If you are lucky enough to have bagged yourself a new camera, then congratulations! You will have that lovely feeling of elation, but it may also be mixed with the 'what do I actually do with it?' feeling.
If this is the case, do not fear - the following guide will help you understand your camera and give you a few pointers as to what you should do straight away.
This guide is also packed with links to other buying guides and tutorials so make sure that you fully explore.
1) Read the manual
Most of us are guilty of getting a shiny new gadget out of its shiny box and never giving the manual a second glance. Delve into this manufacturer's guide, though (you don't have to read the whole thing!), and you'll often find hidden features tucked away that you didn’t know your camera had.
Some of it will be obvious, but an hour spent reading everything that your new camera can do will not just help you master the controls – discovering its less obvious features will make you more adventurous with your photography.
2) Format the memory card
Formatting the memory card you put into your camera is one of the first things you should do before anything else. You don't actually need to do this, but it ensures that the card is optimized to work with the specific camera you are using – and deletes any existing files created by other devices on the card.
3) Write down the serial number
It's always a VERY good idea to write down the serial numbers of your camera and lens(es) and put them somewhere safe – storing them as an entry in the phone book on your mobile is one idea.
This is important for a number of reasons, such as completing your camera's warranty, and identifying your camera should the worst happen – which brings us to the next point…
4) Check the insurance
Check that the camera is covered by your standard household insurance. You may need to have this specifically added, to ensure that it is covered when out and about, or traveling away from home. The best camera insurance depends on your own individual needs, so it's worth looking around.
5) Take lots of pictures
Go and take lots of pictures – of lots of different subjects – even if it is just around your house. This will help you familiarize yourself with the camera and the controls. As renowned French street photographer Henri Cartier-Bresson once pithily said, "Your first 10,000 pictures are your worst," so you might as well get those ones out of the way as soon as you can!
6) Use the histogram
It's really useful to find out how to display the histogram on your camera. This graph is often hidden away as a menu option, but learning how to use a histogram is one of the most useful aid available to help you master exposure.
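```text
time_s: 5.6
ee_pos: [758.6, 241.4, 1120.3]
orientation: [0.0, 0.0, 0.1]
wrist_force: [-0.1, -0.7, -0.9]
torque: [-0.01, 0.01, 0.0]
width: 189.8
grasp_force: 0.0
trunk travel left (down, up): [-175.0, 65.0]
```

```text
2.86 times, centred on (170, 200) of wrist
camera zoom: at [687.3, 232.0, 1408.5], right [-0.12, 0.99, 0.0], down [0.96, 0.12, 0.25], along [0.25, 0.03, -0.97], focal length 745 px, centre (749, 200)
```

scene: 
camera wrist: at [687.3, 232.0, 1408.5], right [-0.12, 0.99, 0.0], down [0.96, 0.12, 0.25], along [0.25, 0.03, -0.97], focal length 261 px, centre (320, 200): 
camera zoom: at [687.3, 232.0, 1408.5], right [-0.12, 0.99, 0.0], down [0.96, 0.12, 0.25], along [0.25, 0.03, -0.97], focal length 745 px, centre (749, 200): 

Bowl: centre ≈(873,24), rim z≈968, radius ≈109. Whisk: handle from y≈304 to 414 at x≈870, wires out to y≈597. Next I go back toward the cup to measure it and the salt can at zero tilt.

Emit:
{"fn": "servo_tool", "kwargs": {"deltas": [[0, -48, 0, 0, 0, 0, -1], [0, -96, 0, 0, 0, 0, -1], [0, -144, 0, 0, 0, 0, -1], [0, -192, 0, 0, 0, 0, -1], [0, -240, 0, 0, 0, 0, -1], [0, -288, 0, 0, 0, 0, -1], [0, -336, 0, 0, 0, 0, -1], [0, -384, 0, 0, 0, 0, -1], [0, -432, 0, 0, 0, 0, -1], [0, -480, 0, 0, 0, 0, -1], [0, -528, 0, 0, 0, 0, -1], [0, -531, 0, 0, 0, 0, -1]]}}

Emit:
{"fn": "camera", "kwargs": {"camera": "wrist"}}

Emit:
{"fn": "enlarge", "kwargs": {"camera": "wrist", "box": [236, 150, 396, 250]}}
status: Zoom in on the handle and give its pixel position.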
In fact, here's a 6a) check out some photography tips videos to get your started on your photographic journey!
7) Charge the batteries
This is a bit of an obvious one but, when you first get a camera, the battery may not be charged at all or only have a small bit of charge. Plug in the battery straight out of the box, and then check out the best camera batteries to find a spare or two. Like memory cards, it's always worth having a backup battery in your bag!
8) Go manual
It's tempting to leave the camera in its fully automatic mode straight away, but trying your hand at the manual controls will open the door to more creative possibilities. Whether you delve into aperture priority, shutter priority or go for full manual, you can teach yourself by trial and error and eventually come out the other side a better photographer.
And if you want to go really old school, learn how to master manual focus to take total control!
9) Get yourself some camera cleaning kit
There is nothing worse than having a fleck of dust, a smudge or fingerprint on the lens when you are trying to take a great photograph. To remedy this, there are many camera cleaning kits available. While a smudge or two may feel like a trivial thing, dirt can be a real camera cleaner so learning how to clean your camera is essential.
Beyond cleaning the lens, it's also worth knowing how to clean your camera sensor. It's definitely a more advanced procedure, but much cheaper than sending your camera in to be serviced – so make some time to check out the best camera sensor cleaning kits too.
10) Get a kitbag
As much as you should keep your camera clean, you should also look to protect your camera from the elements in the first place with a decent camera bag. The best camera bag ranges from being durable to being completely weatherproof. However protective you need your bag to be, though, the most crucial thing is to make sure that you get one big enough to fit your camera and the additional lenses and accessories that you will acquire.